Little magazines are back (wsjfreeexpression.substack.com)

• netfortius 2 minutes ago

You can tell this is yet another US centric post. Once having moved to France, almost five years ago, I've been and continue being pleasantly overwhelmed by the quality and quantity to choose from, of printed journals, magazines and books. Once a week, on Wednesdays, when the closest mediatheque is open the entire day, I go in and dive into reading everything I can, for hours and hours, with a small break for lunch, most of the time until they close.

• goodmythical 15 hours ago

The zine scene's seen weak weeks, certainly, but the gritty ink stays distinct: a permanent link for those who think outside the precinct. It may wax and wane, but for any with an intention to mention the subversive soul, zines offer distinct impressions.

I'd originally intended to simply argue that short form print never went anywhere and therefore had nowhere to return from, but I thought I'd take the opportunity to wax poetic ^.^

• testfrequency 5 hours ago

Fun write.

As someone who contributes to a zine, goes to zine fests often, and has a lot of friends who do conventions with short form print - I agree.

In general my opinion is the waves are more or less outsiders who stumble into it, or a certain IP, and they are introduced to a whole other medium they didn’t really experience. Unless of course, they frequent a very awesome local book store in their city with a dedicated zine section.

• rylando 13 hours ago

snap snap snap

• goodmythical 10 hours ago

thank you, thank you, I'll be here till they kick me out

• teeray 16 hours ago

> A quarter-century ago, conventional wisdom held that ebooks, read on electronic devices, would replace books made of paper.

Until publishers thought “huh, we can increase our margins AND increase our prices too for ebooks?!”

• amarant 15 hours ago

I've made the switch to ebooks.i haven't yet had a problem with pricing like you suggest, but I have been a little worried about my library of purchased books might one day disappear since they all use DRM, and I don't really own any of my books in any real sense of the word.

Then again, even that doesn't worry me too much, since I almost never read a book twice anyway. I think the only book I've read more than once is the hitchhiker's guide to the galaxy.
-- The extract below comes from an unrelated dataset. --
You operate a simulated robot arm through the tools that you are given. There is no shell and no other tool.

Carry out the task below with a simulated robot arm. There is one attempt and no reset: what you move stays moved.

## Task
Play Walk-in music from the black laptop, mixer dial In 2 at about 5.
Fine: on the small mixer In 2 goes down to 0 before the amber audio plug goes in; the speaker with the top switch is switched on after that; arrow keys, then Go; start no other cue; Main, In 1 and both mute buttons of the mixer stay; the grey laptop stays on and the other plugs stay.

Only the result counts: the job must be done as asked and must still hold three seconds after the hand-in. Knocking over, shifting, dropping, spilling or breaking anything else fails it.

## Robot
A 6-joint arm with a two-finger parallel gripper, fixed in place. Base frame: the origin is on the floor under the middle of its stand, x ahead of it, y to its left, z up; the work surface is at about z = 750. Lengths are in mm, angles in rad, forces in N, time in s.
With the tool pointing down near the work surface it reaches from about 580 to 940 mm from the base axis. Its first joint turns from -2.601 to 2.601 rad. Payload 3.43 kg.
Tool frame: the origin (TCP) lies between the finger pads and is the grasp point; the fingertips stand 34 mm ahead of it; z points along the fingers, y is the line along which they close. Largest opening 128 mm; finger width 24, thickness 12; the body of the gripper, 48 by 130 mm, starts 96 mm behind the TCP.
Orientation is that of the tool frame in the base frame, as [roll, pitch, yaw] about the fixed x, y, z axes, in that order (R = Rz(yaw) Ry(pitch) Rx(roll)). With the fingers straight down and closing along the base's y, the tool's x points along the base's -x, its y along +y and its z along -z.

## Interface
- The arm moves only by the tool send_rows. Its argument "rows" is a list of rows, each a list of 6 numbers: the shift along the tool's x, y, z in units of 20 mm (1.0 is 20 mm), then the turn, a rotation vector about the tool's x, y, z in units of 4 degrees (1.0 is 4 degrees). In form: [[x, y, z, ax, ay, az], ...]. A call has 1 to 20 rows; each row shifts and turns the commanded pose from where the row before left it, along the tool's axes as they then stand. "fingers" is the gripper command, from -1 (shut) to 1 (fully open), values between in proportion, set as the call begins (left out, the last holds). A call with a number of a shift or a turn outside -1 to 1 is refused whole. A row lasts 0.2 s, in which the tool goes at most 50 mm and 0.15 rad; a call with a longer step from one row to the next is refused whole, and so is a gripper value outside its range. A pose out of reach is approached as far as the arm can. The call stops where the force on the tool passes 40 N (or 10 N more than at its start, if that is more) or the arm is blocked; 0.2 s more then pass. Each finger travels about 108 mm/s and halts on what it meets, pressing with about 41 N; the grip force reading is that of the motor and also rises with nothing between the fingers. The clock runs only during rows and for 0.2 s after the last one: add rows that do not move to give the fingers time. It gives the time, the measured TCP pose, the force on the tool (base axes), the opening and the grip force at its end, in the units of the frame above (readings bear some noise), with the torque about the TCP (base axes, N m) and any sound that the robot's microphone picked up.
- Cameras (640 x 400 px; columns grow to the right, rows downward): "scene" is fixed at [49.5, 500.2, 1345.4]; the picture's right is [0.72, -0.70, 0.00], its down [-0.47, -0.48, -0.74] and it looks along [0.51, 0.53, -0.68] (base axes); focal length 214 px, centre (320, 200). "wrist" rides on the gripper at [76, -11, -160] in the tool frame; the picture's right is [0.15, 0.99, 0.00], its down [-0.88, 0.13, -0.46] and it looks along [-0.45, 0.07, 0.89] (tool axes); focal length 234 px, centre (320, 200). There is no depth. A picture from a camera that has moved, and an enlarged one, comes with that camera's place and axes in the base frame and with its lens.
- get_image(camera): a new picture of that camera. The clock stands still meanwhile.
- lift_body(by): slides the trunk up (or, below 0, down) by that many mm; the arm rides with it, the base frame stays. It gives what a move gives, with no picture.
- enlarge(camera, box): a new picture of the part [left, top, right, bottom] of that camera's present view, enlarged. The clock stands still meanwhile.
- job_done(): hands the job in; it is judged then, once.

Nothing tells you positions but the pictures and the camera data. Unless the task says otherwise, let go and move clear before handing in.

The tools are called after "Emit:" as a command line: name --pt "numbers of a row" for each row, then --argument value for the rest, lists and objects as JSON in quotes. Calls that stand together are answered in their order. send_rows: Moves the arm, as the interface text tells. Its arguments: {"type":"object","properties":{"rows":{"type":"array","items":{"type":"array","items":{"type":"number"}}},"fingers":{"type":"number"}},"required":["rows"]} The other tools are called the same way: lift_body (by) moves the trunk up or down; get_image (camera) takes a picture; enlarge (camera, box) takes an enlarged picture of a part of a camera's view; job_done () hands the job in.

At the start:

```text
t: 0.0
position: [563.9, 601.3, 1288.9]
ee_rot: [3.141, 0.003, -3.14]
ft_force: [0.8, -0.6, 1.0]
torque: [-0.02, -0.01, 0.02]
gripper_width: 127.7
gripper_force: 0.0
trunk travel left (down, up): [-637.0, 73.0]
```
For now, in my experience, ebooks have always been cheaper than print versions of the same work. I suspect that if one calculated the resell value of a printed book, the prices would come out about equal. Which is why I chose eBooks for their convenience.

• tbossanova 5 hours ago

The only reason I ever read HHGTTG as a kid is because it was on a bookshelf at home and I eventually got bored enough to pick it up. I don’t currently have an ebook equivalent of that for my kids

• jszymborski 14 hours ago

This is why you download the liberated versions from Anna after supporting the author.

• OhMeadhbh 7 hours ago

I wish more authors or publishers would allow intarweb pirates the option of no questions asked anonymous payments for the digital copy they downloaded from Anna's.

• VorpalWay 12 hours ago

If you don't read a book multiple times, why not borrow from a public library (if such a thing exist in the country you live in)? Here in Sweden they are free, and you can even get them to loan a book from another library if they don't have it locally (though for physical books it will of course take a few days to get it delivered). Remote loans used to cist around 20 SEK (about 2 EUR), but is now also free since earlier this year.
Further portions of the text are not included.